begin PASSAGE GIVEN

11 Advanced Linux ‘Grep’ Commands on Character Classes and Bracket Expressions

Have you ever been into a situation where you need to search for a string, word or pattern inside a file? if yes, then the grep utility comes handy in such situation.

grep is a command line utility for searching plain-text data for lines which matching a regular expression. If you will divide the word grep like g/re/p then the meaning of grep is (globally search a regular expression and print) which search pattern from the file and print the line on the screen i.e. standard output.

Suggested Read: 12 Basic Practical Examples of Linux grep Command

In this article I will be going to explain advanced commands on grep for the Character Classes in Linux and Unix like operating system.

Here I have considered tecmint.txt is the base file where we will search pattern with the help of grep command in this article for explanation.

1. Search Alphanumeric Characters

If you have thousands of lines in a file and wanted to search a line which will start from only A-Z, a-z & 0-9 (Alphanumeric Characters).

$ grep "^[[:alnum:]]" tecmint.txt
Grep - Search Alphanumeric Characters in File

Grep – Search Alphanumeric Characters in File

2. Search Alpha Characters

Similar options like if you want to search line which will start from only [A-Z & a-z] i.e. Alpha Characters.

$ grep "^[[:alpha:]]" tecmint.txt
Grep - Search Alpha Characters in File

Grep – Search Alpha Characters in File

3. Search Blank Characters

Another options like if you want to search line which will start from [Tab & Space] i.e. Blank Characters.

$ grep "^[[:blank:]]" tecmint.txt
Grep - Search for Spaces or Tabs in File

Grep – Search for Spaces or Tabs in File

4. Search Digit Characters

The digit option for grep is also very useful to search line which will start from digit [0-9] i.e. Digit Characters.

$ grep "^[[:digit:]]" tecmint.txt
Grep - Search Number Characters in File

Grep – Search Number Characters in File

5. Search Lower Letters

Another option for grep is to search line which will start from lower letters i.e [a-z] (Lower Letters).

end PASSAGE GIVEN

## [EXERCISE SET]
1. Pull out the sentences of the passage given that run from "4. Search Digit" through "[a-z] (Lower Letters)." and give them unchanged.
2. Please continue the passage given.

begin DATASET CONTENT

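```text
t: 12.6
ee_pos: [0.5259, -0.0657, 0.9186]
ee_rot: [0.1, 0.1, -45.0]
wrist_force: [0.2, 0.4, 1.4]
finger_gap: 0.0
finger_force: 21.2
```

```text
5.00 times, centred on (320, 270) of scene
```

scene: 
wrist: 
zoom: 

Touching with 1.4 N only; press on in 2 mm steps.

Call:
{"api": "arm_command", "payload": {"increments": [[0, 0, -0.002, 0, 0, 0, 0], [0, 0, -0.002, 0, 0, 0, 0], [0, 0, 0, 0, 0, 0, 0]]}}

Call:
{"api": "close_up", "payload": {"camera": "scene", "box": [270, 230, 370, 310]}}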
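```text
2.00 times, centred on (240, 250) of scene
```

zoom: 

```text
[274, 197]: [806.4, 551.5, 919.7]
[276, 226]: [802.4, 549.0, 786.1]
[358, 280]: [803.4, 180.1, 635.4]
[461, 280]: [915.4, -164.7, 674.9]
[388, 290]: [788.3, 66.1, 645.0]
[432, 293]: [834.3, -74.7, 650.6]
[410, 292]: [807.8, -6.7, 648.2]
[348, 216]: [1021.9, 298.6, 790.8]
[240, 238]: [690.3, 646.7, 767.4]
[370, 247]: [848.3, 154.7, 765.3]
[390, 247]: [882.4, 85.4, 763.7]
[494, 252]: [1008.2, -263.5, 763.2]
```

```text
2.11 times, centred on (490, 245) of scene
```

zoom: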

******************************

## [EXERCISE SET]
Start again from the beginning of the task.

end DATASET CONTENT

## [THE REPLIES]
1.
4. Search Digit Characters

The digit option for grep is also very useful to search line which will start from digit [0-9] i.e. Digit Characters.

$ grep "^[[:digit:]]" tecmint.txt
Grep - Search Number Characters in File

Grep – Search Number Characters in File

5. Search Lower Letters

Another option for grep is to search line which will start from lower letters i.e [a-z] (Lower Letters).

2.
$ grep "^[[:lower:]]" tecmint.txt
Grep - Search Lower Letters or Words in File

Grep – Search Lower Letters or Words in File

6. Search Punctuation Characters

The Punctuation characters for grep is to search line which will start from [! ” # $ % & ‘ ( ) * + , – . / : ; < = > ? @ [ \ ] ^ _ ` { | } ~. ] i.e. Punctuation Characters.

$ grep "^[[:punct:]]" tecmint.txt
Grep - Search Punctuation Characters in File

Grep – Search Punctuation Characters in File

7. Search Graphical Characters

The grep is also used to search a line which will start from Alphanumeric & Punctuation Characters called as Graphical Characters.

$ grep "^[[:graph:]]" tecmint.txt
Grep - Search Graphical Characters in File

Grep – Search Graphical Characters in File

8. Search Printable Characters

Similarly like Graphical Characters, grep is useful to search a line which will start from Alphanumeric, Punctuation and space characters.

$ grep "^[[:print:]]" tecmint.txt
Grep - Search Printable Characters in File

Grep – Search Printable Characters in File

9. Search Space Characters

The grep has also a functionality to search a line which will start from [tab, newline, vertical tab, form feed, carriage return, and space] i.e. Space Characters.

$ grep "^[[:space:]]" tecmint.txt
Grep - Search Space Characters in File

Grep – Search Space Characters in File

10. Search Uppercase Letters

Another option in the grep is also used to search a line which will start from [A-Z] i.e Upper-case Letters.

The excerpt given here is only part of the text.